The required output consists solely of the lines from the top of the listing through the line containing "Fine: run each", transcribed exactly.

* _RECORDED DATA_
§

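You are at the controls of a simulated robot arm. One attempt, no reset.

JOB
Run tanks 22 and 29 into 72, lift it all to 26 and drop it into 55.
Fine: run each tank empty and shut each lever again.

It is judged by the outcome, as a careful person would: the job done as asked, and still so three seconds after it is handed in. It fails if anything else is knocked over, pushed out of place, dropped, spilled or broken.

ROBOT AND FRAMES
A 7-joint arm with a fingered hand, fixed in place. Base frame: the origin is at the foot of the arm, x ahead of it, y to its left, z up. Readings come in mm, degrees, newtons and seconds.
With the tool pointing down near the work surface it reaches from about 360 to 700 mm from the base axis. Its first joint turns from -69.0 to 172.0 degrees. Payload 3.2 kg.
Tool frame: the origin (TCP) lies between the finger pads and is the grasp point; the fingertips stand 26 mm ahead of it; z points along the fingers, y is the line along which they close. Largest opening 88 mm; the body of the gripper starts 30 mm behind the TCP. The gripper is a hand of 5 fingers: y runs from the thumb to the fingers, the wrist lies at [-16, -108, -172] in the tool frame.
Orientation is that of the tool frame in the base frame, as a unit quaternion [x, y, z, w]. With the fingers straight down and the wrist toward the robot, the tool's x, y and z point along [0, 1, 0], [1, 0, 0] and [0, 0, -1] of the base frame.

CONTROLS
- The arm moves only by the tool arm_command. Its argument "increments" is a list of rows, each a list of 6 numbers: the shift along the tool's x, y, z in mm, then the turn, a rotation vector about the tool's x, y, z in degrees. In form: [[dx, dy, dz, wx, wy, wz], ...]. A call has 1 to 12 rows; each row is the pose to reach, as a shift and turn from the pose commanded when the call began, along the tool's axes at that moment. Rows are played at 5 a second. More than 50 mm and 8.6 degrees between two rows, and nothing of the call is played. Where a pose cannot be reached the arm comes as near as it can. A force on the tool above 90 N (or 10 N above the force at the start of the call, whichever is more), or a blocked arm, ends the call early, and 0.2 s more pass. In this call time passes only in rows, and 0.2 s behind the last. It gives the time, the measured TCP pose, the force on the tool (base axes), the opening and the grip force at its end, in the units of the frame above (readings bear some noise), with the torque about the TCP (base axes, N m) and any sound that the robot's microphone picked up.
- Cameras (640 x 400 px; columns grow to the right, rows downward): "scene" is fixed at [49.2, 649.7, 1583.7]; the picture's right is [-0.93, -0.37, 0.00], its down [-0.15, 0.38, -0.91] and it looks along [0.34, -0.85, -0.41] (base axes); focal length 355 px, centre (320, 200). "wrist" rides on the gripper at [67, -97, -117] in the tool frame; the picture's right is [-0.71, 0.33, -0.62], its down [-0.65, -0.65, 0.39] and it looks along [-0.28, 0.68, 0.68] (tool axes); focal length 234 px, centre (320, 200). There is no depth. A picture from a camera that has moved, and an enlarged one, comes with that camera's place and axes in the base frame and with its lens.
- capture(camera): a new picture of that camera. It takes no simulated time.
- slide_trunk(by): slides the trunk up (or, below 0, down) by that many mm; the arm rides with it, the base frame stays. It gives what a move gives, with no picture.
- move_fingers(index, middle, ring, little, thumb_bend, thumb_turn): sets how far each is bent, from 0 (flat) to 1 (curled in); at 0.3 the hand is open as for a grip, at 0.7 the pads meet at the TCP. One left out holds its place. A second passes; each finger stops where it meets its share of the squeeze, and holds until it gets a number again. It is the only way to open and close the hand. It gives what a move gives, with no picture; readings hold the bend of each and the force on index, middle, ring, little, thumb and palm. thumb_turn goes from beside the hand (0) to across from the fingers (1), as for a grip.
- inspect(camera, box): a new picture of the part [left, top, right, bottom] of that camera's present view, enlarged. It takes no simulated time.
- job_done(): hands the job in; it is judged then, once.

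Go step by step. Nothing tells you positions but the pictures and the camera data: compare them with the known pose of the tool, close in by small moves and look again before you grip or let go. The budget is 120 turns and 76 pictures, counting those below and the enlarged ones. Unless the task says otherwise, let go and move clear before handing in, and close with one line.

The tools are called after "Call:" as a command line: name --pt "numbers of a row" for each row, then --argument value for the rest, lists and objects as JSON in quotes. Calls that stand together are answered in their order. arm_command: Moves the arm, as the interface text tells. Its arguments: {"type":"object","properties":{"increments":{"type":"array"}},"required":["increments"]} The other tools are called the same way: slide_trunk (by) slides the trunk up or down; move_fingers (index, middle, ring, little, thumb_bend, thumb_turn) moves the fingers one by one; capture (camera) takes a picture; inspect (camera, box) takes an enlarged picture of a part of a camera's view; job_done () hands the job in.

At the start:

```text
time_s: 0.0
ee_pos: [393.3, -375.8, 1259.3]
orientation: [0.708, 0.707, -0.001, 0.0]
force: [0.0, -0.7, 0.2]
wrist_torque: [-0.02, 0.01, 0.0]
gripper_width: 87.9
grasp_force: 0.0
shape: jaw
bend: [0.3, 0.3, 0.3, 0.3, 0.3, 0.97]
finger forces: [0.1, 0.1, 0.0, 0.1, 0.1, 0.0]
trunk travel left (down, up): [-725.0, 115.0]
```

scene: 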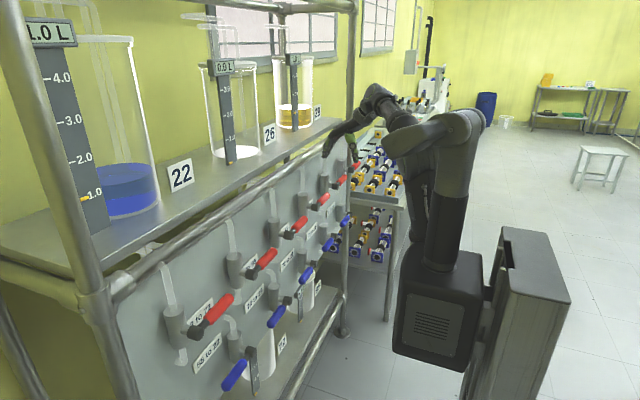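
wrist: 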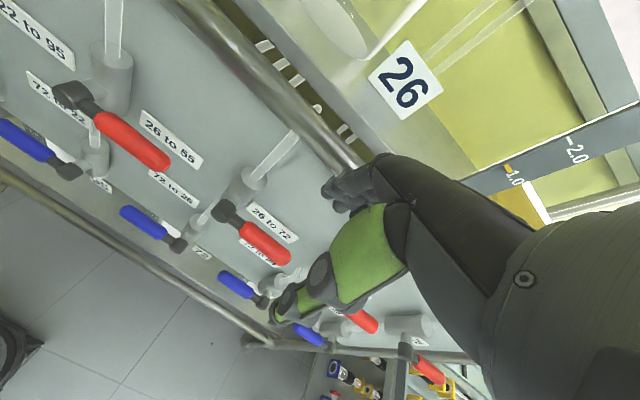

§

* _CORRECT RESPONSE_
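You are at the controls of a simulated robot arm. One attempt, no reset.

JOB
Run tanks 22 and 29 into 72, lift it all to 26 and drop it into 55.
Fine: run each tank empty and shut each lever again.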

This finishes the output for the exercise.